Source extract —
A sandwich lunch will be served, so please help us cater accurately by cancelling your ticket if you book and find you can no longer attend.

Provisional agenda

11 – 12.15 - Session 1

The Aviva Archive. Its potential uses and plans for digitisation.

Oliver Dunn, Cambridge Group for the History of Population and Social Structure / Anna Stone (Aviva Archive)

When the combined Commercial Union, General Accident, and Norwich Union archive was established in 2000 it was considered to be the most important insurance archive in the United Kingdom. The collections derive from the merging of hundreds of historic insurance companies, some of which are the first of their kind. Life and fire policy records are particularly prominent from an early time, giving minute detail about health and living conditions from 1696 to the present day. These records seem to be suited to data-led historical research and genealogy, although suitability for these ends has never been fully explored. Access is a major obstacle to carrying out further investigation. Very few researchers have used the collections at the Aviva offices in Norwich. Aviva plc aim to increase access for scholars and the general public in consultation with Cambridge. To this end, this session will introduce the archive and show a selection of its records. We seek feedback about potential uses of the collections and how to increase their prominence.

Source data —
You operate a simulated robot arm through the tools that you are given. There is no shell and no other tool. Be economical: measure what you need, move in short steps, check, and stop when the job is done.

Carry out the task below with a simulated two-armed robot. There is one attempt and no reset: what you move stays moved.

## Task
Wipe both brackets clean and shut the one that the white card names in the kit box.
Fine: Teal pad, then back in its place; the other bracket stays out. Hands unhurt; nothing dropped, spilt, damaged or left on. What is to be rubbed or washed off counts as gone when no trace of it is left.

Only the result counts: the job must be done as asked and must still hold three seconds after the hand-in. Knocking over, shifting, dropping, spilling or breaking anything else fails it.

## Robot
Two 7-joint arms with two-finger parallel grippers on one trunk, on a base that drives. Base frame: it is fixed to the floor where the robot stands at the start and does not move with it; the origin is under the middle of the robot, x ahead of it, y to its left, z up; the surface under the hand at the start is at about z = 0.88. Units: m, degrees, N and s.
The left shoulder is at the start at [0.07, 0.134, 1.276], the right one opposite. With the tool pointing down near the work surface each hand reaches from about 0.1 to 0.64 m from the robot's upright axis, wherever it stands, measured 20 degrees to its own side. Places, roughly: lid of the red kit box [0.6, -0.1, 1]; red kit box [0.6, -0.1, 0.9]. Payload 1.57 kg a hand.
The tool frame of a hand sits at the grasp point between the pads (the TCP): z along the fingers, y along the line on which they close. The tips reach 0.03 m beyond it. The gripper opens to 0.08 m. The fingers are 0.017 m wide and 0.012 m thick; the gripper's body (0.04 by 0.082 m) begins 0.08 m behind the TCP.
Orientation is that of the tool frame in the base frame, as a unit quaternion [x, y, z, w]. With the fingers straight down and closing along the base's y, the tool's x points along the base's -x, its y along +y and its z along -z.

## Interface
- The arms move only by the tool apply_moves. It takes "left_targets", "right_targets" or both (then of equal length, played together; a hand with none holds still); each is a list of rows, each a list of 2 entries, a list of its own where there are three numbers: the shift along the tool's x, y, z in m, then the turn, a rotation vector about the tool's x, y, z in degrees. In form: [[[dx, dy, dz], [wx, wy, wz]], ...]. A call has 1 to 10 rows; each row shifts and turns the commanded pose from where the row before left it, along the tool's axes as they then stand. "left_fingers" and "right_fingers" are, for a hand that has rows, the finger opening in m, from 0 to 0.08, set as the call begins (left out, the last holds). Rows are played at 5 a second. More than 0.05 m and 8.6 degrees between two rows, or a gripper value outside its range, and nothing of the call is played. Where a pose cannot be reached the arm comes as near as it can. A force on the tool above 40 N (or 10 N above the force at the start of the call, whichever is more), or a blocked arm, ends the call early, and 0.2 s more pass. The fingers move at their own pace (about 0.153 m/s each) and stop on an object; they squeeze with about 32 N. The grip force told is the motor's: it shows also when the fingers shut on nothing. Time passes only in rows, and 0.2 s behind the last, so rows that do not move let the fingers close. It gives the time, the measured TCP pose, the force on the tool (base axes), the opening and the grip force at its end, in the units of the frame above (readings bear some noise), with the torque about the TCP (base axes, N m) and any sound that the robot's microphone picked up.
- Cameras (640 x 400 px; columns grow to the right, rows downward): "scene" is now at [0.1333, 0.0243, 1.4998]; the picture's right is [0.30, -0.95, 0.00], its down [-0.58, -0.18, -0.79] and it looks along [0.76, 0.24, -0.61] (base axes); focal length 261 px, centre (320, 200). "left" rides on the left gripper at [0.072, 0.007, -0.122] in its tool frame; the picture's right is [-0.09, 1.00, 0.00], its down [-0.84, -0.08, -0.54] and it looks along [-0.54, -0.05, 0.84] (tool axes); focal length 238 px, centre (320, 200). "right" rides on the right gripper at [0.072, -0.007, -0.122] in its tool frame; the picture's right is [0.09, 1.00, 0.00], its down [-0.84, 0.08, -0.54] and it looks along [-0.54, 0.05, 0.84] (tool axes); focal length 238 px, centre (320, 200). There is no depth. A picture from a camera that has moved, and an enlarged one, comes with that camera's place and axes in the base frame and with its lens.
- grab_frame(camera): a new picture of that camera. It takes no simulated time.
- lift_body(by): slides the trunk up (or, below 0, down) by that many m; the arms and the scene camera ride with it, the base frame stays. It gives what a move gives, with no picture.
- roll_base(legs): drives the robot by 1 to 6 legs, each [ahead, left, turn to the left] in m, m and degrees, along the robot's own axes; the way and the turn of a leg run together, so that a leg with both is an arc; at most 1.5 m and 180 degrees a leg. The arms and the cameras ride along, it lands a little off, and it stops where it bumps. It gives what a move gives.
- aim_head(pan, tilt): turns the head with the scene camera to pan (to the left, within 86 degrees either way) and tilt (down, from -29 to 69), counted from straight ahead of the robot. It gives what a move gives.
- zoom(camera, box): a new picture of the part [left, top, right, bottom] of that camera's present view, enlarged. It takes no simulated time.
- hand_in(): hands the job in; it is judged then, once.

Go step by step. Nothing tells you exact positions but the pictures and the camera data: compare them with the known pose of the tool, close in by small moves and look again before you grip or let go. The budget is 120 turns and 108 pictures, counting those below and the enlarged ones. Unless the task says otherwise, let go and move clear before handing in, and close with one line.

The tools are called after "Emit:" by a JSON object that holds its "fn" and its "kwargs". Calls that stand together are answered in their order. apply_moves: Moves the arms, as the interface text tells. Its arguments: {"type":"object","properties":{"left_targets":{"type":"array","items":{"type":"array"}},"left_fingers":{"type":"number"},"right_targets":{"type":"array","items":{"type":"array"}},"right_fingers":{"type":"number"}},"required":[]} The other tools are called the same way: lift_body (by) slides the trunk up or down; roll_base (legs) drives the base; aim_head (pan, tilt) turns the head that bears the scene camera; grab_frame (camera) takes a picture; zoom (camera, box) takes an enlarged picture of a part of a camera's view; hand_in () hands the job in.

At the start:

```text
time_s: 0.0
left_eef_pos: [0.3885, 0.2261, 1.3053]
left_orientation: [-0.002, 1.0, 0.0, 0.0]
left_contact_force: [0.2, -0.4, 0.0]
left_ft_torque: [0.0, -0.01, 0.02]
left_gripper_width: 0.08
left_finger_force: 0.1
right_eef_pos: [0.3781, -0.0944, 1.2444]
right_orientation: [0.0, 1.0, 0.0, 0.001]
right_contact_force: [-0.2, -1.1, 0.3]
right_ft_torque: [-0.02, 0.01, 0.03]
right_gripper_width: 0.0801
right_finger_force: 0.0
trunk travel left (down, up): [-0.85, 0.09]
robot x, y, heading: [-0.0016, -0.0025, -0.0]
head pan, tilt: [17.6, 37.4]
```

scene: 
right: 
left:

Task to complete — Could you give the source extract again in full?

Solution for this task —
A sandwich lunch will be served, so please help us cater accurately by cancelling your ticket if you book and find you can no longer attend.

Provisional agenda

11 – 12.15 - Session 1

The Aviva Archive. Its potential uses and plans for digitisation.

Oliver Dunn, Cambridge Group for the History of Population and Social Structure / Anna Stone (Aviva Archive)

When the combined Commercial Union, General Accident, and Norwich Union archive was established in 2000 it was considered to be the most important insurance archive in the United Kingdom. The collections derive from the merging of hundreds of historic insurance companies, some of which are the first of their kind. Life and fire policy records are particularly prominent from an early time, giving minute detail about health and living conditions from 1696 to the present day. These records seem to be suited to data-led historical research and genealogy, although suitability for these ends has never been fully explored. Access is a major obstacle to carrying out further investigation. Very few researchers have used the collections at the Aviva offices in Norwich. Aviva plc aim to increase access for scholars and the general public in consultation with Cambridge. To this end, this session will introduce the archive and show a selection of its records. We seek feedback about potential uses of the collections and how to increase their prominence.